Carter and the state’s other seniors would not lose out on the entire season, however, as they took the field today to begin the first ever “Last Dance” tournament. The competition, whose name is inspired by the recent ESPN documentary on Michael Jordan, consists of 221 teams from across New Jersey, and will conclude July 31 with a championship game in Trenton. The tournament is the brainchild of St. Joseph head baseball coach and athletic director Mike Murray, with the purpose of allowing players’ seasons and careers to end not in quarantine, but on the field
“We knew we didn’t have a lot of time to do a league or a full season.” Murray said. “So we thought, hey, what’s fun? A bracket event, something that we can get everybody together, get to one champion, and have some fun.”
Murray had originally intended for the tournament to be just a regional competition.

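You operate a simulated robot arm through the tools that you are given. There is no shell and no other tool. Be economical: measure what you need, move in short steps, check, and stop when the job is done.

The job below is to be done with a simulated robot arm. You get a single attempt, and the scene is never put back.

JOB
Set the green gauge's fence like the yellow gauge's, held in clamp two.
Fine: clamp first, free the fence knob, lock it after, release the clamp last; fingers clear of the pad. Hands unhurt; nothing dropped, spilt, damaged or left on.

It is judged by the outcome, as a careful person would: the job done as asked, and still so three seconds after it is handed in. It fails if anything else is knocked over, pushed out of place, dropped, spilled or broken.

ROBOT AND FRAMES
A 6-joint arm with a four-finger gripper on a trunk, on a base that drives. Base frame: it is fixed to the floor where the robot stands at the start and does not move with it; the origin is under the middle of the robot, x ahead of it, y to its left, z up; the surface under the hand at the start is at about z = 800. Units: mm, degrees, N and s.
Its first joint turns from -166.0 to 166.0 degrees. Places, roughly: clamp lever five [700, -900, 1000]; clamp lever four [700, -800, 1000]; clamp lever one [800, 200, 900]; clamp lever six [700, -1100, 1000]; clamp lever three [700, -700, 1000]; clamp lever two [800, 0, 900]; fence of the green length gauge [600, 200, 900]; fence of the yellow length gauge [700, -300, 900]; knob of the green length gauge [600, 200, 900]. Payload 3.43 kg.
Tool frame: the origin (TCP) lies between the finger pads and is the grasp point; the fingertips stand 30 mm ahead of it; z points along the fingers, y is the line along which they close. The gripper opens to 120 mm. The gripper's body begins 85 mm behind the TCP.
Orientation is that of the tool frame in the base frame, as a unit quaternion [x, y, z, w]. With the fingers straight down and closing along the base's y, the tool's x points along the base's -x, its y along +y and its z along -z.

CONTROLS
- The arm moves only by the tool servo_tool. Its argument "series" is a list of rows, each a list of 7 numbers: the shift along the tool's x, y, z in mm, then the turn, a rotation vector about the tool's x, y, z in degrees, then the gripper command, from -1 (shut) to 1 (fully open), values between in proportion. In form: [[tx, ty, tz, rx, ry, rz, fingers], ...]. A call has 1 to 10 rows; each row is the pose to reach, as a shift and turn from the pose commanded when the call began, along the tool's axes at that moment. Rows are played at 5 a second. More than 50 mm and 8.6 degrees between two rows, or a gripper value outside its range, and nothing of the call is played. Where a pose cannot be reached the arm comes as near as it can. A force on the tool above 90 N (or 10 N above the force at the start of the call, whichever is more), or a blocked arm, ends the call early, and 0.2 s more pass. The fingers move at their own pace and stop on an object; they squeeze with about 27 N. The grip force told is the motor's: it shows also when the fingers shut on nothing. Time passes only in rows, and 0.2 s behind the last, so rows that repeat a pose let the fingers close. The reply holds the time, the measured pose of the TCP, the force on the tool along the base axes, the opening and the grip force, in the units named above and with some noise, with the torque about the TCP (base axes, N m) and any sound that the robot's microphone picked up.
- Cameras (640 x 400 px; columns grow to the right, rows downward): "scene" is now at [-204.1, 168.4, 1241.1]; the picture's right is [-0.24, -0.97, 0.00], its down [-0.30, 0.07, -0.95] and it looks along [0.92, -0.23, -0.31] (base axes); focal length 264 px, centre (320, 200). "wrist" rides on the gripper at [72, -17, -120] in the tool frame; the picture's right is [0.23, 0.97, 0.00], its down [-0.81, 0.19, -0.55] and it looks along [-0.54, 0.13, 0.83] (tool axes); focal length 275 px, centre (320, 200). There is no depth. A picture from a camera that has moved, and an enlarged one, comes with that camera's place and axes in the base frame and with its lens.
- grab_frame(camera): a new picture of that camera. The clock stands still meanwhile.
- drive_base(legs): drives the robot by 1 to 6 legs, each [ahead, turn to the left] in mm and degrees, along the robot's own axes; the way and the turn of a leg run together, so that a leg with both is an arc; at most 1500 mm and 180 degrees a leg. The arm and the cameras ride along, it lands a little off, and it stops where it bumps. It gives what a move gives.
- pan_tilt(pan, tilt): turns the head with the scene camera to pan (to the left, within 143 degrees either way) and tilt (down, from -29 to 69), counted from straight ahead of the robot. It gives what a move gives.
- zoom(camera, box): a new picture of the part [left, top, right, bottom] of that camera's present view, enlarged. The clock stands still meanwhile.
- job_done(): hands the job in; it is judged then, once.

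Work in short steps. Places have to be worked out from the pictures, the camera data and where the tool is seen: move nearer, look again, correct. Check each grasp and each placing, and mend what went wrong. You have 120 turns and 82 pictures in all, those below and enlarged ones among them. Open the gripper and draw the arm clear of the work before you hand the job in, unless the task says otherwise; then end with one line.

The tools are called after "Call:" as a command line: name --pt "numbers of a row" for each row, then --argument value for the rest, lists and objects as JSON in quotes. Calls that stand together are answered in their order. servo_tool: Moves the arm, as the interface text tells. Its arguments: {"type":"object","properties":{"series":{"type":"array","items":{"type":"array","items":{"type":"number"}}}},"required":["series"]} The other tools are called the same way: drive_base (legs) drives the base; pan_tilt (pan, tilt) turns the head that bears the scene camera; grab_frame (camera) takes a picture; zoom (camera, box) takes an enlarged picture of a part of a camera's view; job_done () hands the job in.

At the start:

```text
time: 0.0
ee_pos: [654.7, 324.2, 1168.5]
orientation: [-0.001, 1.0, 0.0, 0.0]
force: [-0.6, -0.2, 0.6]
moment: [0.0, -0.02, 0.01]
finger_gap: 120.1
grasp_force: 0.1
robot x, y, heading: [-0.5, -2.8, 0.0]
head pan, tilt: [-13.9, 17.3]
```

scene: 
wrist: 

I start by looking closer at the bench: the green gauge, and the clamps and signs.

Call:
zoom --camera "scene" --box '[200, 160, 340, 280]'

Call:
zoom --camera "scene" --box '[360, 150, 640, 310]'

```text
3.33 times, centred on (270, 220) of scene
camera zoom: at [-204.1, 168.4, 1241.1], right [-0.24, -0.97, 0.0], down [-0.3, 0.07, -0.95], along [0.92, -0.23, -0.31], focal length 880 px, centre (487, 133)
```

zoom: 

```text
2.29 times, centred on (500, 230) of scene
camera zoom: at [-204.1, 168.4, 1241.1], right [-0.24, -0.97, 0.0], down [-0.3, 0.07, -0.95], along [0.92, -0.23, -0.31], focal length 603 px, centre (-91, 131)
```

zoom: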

While he knew his proposal would have interest, he never could have expected what the scope of the tournament would become.
“I talked to a lot of coaches in the north, and we were thinking about doing something among a bunch of the northern counties and hoping that the south did something similar so we can play.” Murray said. “And then it just kind of morphed into everybody together, which I think ultimately get all the logistics worked out.”
For Carter, the news that his career would continue on in the tournament was music to his ears.
“I was very happy when I heard Coach Murray was putting together a tournament,” Carter said. “Being able to be back on the field and play against other teams and be back with my boys, it’s fun.”
Murray, who himself was afflicted with COVID-19 in March, is more than thankful to be thinking about baseball again, and not about the world around him.
“For the last hour I’ve just been worried about a lineup and making sure we score some runs,” Murray said. “So now it feels like a normal baseball game, which is good.”
It’s a return to normalcy for both Murray and all the baseball players around New Jersey, who, after four months of gloom and doom, are able to play the game they love once again.